▶ _YOUR OBJECTIVE_: Every line below that contains "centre" is to be copied.

▶ _GIVEN DATA_:
● ● ●

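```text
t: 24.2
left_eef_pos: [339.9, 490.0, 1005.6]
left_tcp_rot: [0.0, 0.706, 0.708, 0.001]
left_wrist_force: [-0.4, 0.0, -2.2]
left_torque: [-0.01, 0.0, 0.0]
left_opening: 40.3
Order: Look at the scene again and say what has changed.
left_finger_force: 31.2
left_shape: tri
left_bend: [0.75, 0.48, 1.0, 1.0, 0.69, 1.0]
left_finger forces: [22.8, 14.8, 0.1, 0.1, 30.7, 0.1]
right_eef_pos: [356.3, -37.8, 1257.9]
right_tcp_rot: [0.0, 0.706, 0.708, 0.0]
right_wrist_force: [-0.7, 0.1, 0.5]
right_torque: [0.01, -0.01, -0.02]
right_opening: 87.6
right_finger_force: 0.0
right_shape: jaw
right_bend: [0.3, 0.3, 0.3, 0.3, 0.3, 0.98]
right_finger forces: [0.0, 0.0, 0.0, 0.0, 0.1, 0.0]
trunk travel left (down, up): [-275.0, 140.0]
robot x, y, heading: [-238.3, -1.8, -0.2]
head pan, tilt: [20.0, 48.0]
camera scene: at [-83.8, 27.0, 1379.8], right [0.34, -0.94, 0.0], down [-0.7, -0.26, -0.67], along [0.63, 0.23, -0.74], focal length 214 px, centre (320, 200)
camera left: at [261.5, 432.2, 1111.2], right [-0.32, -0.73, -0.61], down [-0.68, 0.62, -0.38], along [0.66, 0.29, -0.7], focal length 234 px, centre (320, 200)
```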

● ● ●

▶ _TASK SOLUTION_:
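camera scene: at [-83.8, 27.0, 1379.8], right [0.34, -0.94, 0.0], down [-0.7, -0.26, -0.67], along [0.63, 0.23, -0.74], focal length 214 px, centre (320, 200)
camera left: at [261.5, 432.2, 1111.2], right [-0.32, -0.73, -0.61], down [-0.68, 0.62, -0.38], along [0.66, 0.29, -0.7], focal length 234 px, centre (320, 200)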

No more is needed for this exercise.